Rows from a dataset of robot sessions:

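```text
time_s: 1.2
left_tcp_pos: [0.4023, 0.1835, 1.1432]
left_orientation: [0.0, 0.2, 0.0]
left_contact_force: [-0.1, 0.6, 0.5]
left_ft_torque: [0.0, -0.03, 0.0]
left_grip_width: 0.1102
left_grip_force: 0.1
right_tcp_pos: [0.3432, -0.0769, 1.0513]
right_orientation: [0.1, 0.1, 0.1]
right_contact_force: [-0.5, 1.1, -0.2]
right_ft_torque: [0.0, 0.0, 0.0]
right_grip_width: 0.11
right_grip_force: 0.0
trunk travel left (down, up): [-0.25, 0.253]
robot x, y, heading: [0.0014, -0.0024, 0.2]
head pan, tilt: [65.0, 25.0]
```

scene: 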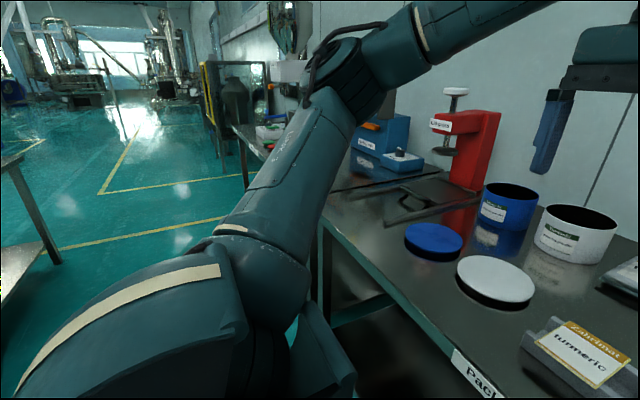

* * *

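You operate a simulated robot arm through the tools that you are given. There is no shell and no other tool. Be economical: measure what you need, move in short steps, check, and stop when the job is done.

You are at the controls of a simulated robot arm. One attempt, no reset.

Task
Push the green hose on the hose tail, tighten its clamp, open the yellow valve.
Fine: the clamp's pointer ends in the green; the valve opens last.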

* * *

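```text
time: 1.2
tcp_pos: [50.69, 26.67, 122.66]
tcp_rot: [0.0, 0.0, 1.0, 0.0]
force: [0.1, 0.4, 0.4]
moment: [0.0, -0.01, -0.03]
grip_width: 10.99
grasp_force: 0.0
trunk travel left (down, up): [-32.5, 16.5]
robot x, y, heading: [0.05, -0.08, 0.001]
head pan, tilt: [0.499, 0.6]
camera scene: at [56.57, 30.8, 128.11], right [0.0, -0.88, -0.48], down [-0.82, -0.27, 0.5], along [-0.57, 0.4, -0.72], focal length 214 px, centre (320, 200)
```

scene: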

> **Task description**:
Filter out every line that lacks the word "travel", and copy the rest.

> **Response to the exercise**:
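trunk travel left (down, up): [-0.25, 0.253]
trunk travel left (down, up): [-32.5, 16.5]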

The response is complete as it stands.